● **Stored data**:
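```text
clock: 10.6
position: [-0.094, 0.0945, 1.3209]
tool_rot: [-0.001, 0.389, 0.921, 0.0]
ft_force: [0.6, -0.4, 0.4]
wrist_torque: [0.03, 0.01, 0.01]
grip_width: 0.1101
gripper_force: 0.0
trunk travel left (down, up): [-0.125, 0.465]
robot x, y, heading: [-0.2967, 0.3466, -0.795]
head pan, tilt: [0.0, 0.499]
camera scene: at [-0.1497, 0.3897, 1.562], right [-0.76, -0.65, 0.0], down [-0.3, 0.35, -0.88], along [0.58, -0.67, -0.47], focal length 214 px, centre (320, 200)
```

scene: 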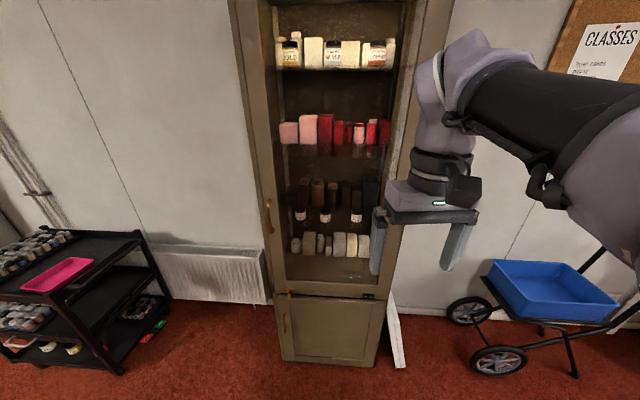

● **Set problem**: Omit the pictures, then output the rest of the listing exactly.

● **Correct result**:
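```text
clock: 10.6
position: [-0.094, 0.0945, 1.3209]
tool_rot: [-0.001, 0.389, 0.921, 0.0]
ft_force: [0.6, -0.4, 0.4]
wrist_torque: [0.03, 0.01, 0.01]
grip_width: 0.1101
gripper_force: 0.0
trunk travel left (down, up): [-0.125, 0.465]
robot x, y, heading: [-0.2967, 0.3466, -0.795]
head pan, tilt: [0.0, 0.499]
camera scene: at [-0.1497, 0.3897, 1.562], right [-0.76, -0.65, 0.0], down [-0.3, 0.35, -0.88], along [0.58, -0.67, -0.47], focal length 214 px, centre (320, 200)
```

scene: 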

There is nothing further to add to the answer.